Highlights include a short prose pieces by U.S.-based Iraqi television producer Rijin Sahakian, who recalls her confusion when her high school English teacher told her class that “nothing had been published in the Middle East since the advent of Islam.” A search of the local library lead Sahakian to Sayyab’s “Rain Song,” one of Iraq’s most iconic poems, which, she recalls, made her weep.
This anecdote is followed by a translation of Sayyab’s poem, at once a haunting celebration of Iraq’s natural beauty and an elegy for a country that seems endlessly steeped in violence.
A more modern reflection upon the Iraqi condition is provided by doctoral student Nahrain al-Mousawi’s tongue-in-cheek poem “Ethics of Care: The Retreat of al-Mutanabbi.”
“The ethics of care consist of nothing but this,” the poem reads, “/‘Cook, read, write, translate, weep, and eat./ Rinse and repeat ... I turn to the trio and I mouth,/ As senseless, grotesque, and careless/ As the scene:/ ‘Shi’i Rebel Leaders are sexy – / Even with their third-world teeth.’”

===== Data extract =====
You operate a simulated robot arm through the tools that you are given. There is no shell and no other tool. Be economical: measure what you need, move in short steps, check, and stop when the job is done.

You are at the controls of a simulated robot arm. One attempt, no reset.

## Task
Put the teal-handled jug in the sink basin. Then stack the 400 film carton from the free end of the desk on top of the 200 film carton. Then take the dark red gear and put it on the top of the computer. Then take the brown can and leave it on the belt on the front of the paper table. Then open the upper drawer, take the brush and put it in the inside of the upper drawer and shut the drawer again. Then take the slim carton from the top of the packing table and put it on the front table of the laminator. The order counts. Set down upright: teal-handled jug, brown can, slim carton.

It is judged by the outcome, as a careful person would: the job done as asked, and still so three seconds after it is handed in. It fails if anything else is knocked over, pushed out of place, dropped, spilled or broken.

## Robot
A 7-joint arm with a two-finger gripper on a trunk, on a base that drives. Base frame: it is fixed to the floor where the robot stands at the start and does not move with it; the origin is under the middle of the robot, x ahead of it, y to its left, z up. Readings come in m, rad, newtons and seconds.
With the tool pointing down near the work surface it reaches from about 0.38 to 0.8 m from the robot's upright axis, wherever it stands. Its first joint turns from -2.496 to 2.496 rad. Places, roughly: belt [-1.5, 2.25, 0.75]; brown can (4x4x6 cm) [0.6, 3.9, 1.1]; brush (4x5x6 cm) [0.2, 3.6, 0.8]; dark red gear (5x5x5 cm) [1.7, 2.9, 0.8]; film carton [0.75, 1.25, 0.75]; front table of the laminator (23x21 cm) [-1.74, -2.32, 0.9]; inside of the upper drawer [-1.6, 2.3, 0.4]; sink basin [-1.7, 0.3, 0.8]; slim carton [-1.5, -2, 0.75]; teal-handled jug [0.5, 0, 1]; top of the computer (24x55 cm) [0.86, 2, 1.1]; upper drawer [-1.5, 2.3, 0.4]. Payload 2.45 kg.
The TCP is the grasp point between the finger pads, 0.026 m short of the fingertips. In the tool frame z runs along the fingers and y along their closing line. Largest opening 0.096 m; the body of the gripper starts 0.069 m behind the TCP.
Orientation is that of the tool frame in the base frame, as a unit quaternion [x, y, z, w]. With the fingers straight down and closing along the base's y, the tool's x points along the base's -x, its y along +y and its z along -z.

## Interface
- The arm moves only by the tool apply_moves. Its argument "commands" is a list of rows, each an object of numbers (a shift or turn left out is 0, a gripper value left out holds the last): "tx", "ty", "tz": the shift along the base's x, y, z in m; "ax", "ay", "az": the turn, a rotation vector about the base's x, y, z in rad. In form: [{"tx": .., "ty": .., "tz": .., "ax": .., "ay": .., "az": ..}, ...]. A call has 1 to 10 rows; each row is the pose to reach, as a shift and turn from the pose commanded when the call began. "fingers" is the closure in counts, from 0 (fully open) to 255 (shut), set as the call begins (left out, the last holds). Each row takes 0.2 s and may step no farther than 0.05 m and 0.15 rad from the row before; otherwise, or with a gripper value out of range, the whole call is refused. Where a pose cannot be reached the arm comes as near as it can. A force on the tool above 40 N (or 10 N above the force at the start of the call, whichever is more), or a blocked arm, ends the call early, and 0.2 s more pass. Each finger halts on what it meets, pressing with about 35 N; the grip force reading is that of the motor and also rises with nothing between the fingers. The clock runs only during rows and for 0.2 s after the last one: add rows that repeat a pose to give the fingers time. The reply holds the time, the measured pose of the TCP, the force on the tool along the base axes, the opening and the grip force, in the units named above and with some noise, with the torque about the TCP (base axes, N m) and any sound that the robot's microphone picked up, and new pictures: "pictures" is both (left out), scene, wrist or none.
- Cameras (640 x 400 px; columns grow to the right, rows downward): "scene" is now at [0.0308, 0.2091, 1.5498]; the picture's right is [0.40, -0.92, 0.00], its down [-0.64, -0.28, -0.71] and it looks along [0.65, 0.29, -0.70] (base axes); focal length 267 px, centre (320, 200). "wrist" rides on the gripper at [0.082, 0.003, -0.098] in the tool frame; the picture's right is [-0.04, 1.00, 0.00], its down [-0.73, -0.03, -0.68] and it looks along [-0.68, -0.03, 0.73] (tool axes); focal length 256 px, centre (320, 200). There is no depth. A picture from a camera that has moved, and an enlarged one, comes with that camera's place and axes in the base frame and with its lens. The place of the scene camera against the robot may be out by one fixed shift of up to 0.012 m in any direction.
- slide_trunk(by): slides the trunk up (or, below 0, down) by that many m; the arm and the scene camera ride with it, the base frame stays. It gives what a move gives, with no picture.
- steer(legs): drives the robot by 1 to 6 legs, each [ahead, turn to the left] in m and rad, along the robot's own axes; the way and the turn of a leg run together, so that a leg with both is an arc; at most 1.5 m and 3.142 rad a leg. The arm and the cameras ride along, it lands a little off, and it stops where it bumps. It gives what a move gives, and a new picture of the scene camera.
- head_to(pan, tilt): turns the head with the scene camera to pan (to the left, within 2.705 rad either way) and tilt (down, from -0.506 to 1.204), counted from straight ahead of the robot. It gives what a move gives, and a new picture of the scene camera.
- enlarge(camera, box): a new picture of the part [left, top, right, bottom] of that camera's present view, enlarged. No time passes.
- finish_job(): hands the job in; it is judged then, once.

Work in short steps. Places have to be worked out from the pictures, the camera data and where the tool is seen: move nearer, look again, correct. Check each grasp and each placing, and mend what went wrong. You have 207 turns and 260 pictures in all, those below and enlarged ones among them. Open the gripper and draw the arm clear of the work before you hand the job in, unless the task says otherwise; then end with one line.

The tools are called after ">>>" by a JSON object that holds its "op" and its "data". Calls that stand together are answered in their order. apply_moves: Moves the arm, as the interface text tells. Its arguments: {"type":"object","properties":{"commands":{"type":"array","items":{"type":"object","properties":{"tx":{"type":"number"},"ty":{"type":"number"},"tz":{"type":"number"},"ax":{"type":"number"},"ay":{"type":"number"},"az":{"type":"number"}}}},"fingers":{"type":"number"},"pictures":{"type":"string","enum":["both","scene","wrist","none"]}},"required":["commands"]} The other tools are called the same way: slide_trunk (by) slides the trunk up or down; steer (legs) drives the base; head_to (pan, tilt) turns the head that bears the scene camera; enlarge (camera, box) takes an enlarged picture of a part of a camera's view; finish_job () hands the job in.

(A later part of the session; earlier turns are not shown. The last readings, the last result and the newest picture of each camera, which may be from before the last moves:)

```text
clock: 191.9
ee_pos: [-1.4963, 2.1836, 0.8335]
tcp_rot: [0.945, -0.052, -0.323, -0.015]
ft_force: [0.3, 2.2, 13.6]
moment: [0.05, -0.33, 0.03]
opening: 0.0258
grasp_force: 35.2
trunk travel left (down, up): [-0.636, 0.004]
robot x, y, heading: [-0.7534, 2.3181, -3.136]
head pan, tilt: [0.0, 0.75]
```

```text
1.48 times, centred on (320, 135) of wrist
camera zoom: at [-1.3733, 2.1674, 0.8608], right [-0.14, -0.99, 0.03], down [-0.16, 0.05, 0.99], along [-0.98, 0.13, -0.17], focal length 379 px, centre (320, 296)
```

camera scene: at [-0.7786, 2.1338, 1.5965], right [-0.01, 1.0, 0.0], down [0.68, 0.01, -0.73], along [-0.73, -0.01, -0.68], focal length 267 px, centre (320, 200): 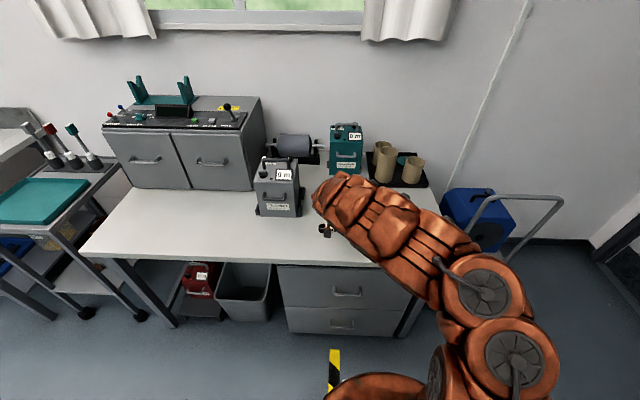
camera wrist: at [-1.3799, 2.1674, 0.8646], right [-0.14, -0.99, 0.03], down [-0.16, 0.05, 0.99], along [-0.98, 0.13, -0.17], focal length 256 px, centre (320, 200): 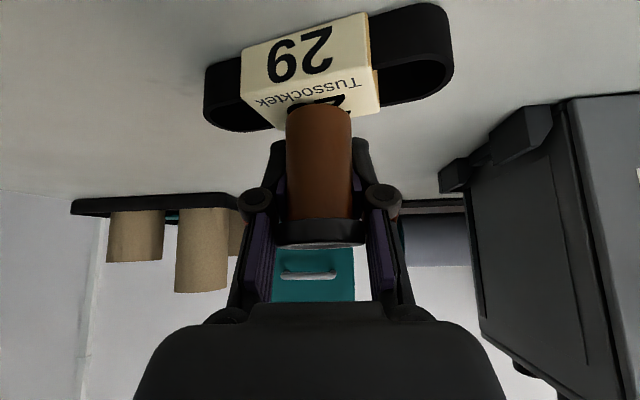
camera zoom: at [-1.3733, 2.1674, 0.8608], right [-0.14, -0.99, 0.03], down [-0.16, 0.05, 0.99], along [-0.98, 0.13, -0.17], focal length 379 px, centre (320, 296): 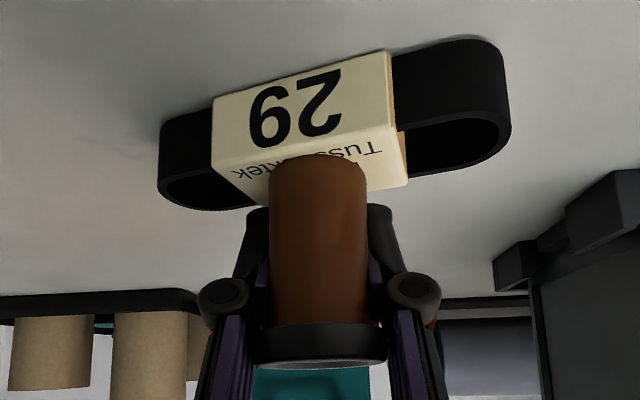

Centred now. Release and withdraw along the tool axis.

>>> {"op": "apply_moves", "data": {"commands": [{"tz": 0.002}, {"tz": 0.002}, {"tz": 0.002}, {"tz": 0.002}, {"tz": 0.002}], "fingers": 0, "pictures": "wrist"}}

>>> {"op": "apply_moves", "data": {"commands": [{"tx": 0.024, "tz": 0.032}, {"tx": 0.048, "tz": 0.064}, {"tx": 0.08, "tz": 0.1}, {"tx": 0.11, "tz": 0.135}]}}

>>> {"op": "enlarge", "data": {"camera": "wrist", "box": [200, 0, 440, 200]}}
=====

Another beautifully written prose piece by Kenneth Wong explores where Al-Mutanabbi Street starts in Rangoon, recalling Pansodan Street, Burma’s equivalent of the book market, where a thriving black market ensured that books beyond the pale of state censorship could be found, bought or even rented.
“Al-Mutanabbi Street Starts Here” is a motley collection, with writing by authors spanning a century and the breadth of the globe. Eclectic, disorganized, a little like the bookstalls of Al-Mutanabbi Street itself.
With a poem by Nazik al-Malaika and an essay by Raya Asee nestled alongside one another – just as the poems of Sayyab, Shakespeare’s plays and once-banned works by Shiite clerics did in the stacks of Al-Mutanabbi Street – the anthology invites readers to dip in and out of its treasures and enjoy the perspective provided by proximity.
“Al-Mutanabbi Street Starts Here: Poets and Writers Respond to the March 5, 2007, Bombing of Baghdad’s ‘Street of Books’” is edited by Beau Beausoleil and Deema Shehabi, and published by PM Press, is available from amazon.com.